“I’m bisexual, not bacon”: why I’m over the rainbow

Image description: London Pride 2017

After the Supreme Court’s ruling in favour of same-sex marriage, 26 million Facebook users added rainbow stripes to their profile pictures to show support and allyship. After the Pulse shooting in Orlando, GLAAD released a similar filter of a rainbow flag and the words ‘We Are Orlando’. As much as these allow you to show your friends that you think gay people should have the same rights as everyone else and that shooting is wrong, what difference are we actually making?

And this is only the surface. Now that pride is ‘in’, companies have made it a part of their agenda to paint all their products with rainbows (except Skittles, who subversively took theirs out), and you can show your support with a Proud Whooper from Burger King and a bag of pride Doritos, while wearing your rainbow emblazoned Urban Outfitters T-shirt.

Now I’m not calling out anyone who just happened to jump on the rainbow bandwagon. Many of these companies do make donations to the LGBTQ+ cause. For example, all proceeds from the 2018 Converse pride collection went to the It Gets Better Project, RainbowYOUTH, and others. Similarly, the net proceeds from the Levi’s collection went to the Harvey Milk foundation and the Stonewall Community Foundation. And I do think it is important to have visibility and representation, even on a basic level like this. So it’s not all bad.

Now that pride is ‘in’, companies have made it a part of their agenda to paint all their products with rainbows

But what happens when you forget to support the community you’re supposedly representing? Nike’s pride collection featured an inverted pink symbol, which was originally used by the Nazis in World War II to identify LGBTQ+ individuals. Activists reclaimed the symbol in the 70s and it was used by the AIDS Coalition to Unleash Power (ACT UP) in their powerful campaign ‘Silence = Death’ in the 80s. But when it was discovered that Nike wasn’t doing anything to help the community, they received a tweet from ACT UP suggesting that they donate the proceeds to their work. Begrudgingly, I would think, they made their donation through their BETRUE fund.

I would challenge you to think carefully, however, about how far we are making a difference to the lives of LGBTQ+ people, how far we are effecting trans equality – how far we are correcting a history of sexualised and racialised hate crimes – with a rainbow filter and matching tote bag. Is slapping a rainbow on any applicable surface really going to help?

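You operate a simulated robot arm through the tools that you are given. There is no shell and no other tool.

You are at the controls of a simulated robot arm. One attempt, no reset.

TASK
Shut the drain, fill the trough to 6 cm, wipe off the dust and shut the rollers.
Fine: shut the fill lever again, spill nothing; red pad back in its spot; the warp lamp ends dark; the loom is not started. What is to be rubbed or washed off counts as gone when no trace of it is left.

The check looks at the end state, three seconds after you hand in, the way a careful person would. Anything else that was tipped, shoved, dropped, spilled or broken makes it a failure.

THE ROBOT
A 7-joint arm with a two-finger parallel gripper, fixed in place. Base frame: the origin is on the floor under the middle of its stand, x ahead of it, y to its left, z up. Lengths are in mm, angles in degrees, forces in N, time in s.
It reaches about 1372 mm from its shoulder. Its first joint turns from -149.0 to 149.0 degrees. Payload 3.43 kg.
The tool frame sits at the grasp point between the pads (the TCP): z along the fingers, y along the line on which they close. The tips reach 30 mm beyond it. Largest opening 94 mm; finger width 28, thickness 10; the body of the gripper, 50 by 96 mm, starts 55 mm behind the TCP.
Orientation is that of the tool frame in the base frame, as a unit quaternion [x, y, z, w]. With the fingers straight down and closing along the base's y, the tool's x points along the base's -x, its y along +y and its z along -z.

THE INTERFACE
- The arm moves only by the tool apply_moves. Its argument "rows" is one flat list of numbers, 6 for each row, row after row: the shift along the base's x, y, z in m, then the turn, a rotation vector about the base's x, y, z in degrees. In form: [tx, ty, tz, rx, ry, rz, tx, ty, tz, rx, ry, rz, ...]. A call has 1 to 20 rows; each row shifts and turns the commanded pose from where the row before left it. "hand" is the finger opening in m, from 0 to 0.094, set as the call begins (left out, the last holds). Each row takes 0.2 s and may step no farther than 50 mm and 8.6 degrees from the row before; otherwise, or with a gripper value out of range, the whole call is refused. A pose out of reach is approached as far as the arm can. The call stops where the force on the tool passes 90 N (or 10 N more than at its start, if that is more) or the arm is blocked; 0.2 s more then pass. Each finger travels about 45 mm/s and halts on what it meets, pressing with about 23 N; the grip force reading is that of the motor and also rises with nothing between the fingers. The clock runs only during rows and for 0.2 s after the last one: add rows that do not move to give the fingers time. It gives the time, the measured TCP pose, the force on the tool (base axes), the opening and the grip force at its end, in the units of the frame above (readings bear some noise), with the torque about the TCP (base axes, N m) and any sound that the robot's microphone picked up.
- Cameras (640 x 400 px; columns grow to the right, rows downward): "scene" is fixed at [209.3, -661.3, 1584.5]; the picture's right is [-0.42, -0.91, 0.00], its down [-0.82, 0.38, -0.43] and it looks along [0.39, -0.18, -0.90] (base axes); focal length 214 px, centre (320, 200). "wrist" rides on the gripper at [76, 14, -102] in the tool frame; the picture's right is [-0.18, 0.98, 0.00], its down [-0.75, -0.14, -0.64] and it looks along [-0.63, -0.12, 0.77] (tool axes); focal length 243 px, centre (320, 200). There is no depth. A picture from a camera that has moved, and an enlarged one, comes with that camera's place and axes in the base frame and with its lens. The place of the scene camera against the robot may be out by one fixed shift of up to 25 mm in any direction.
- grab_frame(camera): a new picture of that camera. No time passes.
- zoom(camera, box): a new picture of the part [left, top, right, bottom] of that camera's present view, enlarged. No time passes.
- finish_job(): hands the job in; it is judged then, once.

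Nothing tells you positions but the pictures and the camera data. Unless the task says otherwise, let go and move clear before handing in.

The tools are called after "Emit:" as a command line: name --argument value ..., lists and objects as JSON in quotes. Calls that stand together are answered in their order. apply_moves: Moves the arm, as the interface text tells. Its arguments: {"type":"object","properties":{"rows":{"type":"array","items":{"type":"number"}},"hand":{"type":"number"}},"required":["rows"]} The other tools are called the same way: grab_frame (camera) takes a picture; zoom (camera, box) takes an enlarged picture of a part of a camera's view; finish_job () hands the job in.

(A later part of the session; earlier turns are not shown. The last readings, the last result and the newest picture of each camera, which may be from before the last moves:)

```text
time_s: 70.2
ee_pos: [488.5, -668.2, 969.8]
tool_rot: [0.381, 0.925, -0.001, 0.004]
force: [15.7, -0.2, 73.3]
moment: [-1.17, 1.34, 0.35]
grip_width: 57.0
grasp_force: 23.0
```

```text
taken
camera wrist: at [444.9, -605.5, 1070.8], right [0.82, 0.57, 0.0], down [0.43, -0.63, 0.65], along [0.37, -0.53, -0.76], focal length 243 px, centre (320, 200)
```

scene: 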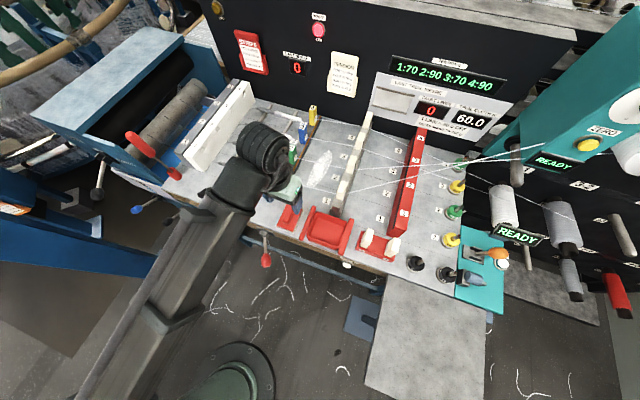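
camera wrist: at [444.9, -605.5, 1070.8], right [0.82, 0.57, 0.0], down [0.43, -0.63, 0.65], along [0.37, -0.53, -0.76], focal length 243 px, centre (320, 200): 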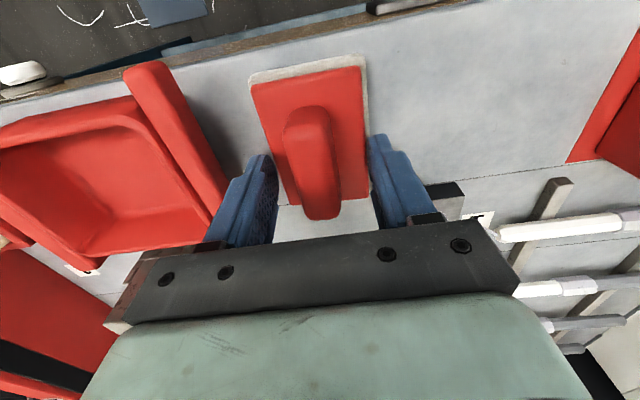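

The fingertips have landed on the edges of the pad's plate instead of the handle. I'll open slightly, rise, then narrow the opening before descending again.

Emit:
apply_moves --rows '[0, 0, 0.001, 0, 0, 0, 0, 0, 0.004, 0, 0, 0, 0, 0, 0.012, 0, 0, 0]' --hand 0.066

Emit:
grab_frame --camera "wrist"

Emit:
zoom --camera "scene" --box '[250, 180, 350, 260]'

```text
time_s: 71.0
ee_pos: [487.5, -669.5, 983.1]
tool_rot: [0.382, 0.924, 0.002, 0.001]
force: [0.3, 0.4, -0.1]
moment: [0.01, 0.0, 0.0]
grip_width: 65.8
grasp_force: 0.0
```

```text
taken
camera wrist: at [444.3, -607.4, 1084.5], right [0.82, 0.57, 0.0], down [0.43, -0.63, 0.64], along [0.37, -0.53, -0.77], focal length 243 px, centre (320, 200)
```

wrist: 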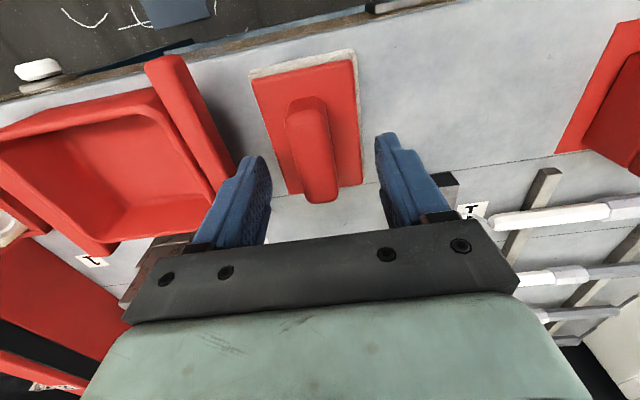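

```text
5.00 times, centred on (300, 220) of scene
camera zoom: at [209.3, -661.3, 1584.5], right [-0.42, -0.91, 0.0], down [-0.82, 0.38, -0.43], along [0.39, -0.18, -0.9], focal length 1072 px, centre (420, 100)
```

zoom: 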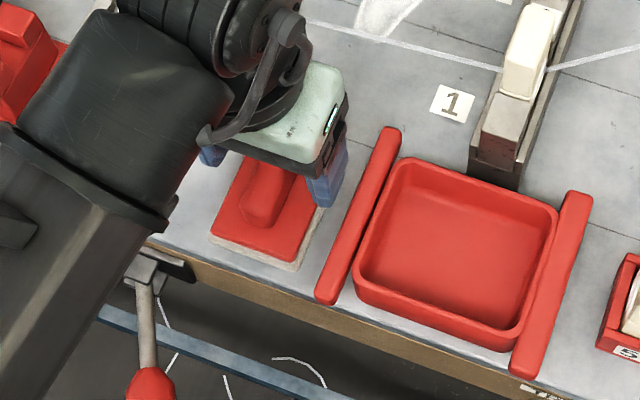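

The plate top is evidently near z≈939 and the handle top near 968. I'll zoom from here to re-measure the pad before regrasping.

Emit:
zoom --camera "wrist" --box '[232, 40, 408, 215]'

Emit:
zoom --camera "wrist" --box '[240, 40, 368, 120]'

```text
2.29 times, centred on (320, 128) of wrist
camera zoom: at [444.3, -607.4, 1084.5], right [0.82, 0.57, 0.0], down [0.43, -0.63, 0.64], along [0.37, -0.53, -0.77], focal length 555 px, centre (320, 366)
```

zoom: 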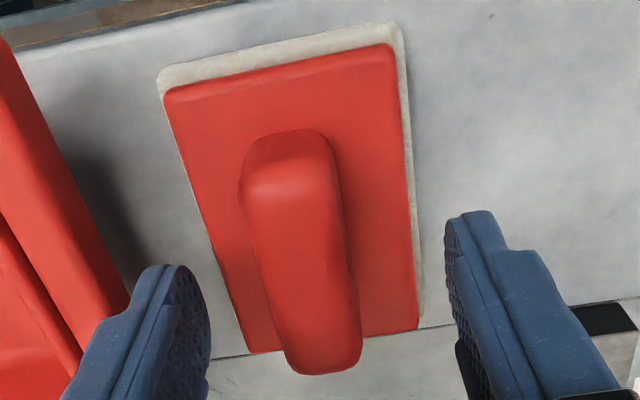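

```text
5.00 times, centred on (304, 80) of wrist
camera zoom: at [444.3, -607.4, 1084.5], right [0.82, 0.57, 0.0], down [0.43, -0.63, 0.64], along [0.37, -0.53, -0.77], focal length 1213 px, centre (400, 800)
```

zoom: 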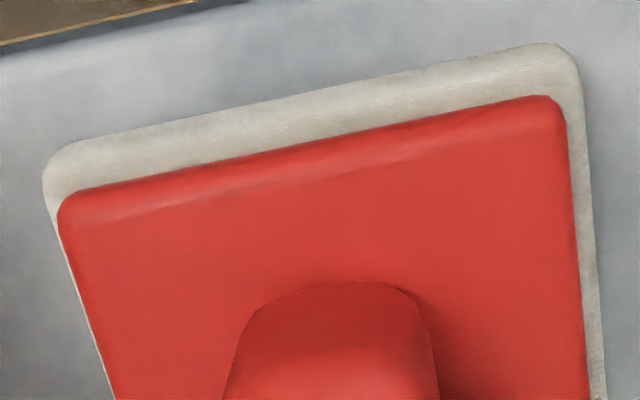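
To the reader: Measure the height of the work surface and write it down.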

It gets worse. According to Project Queer, more than half of the 253 participants in the 2015 Chicago Pride Parade were corporations, businesses, and banks. In comparison, LGBTQ groups represented less than 10% of the participants. It feels like marginalised groups are being pushed to their margins of their own space – a deeply uncomfortable feeling. It’s time to attend vigils, not just parties.

And now the latest in a series of rainbow-streaked scandals: the M&S LGBT sandwich.  M&S has come under fire, accused of ‘cynical virtue-signalling’, something that seems to me all too common (again, Facebook filters come to mind). Regardless of the worthy cause being supported, the fact remains that it feels somewhat dismissive to reduce a sexual identity to a sandwich filling. As one friend of mine said, quite correctly, “I’m bisexual, not bacon.”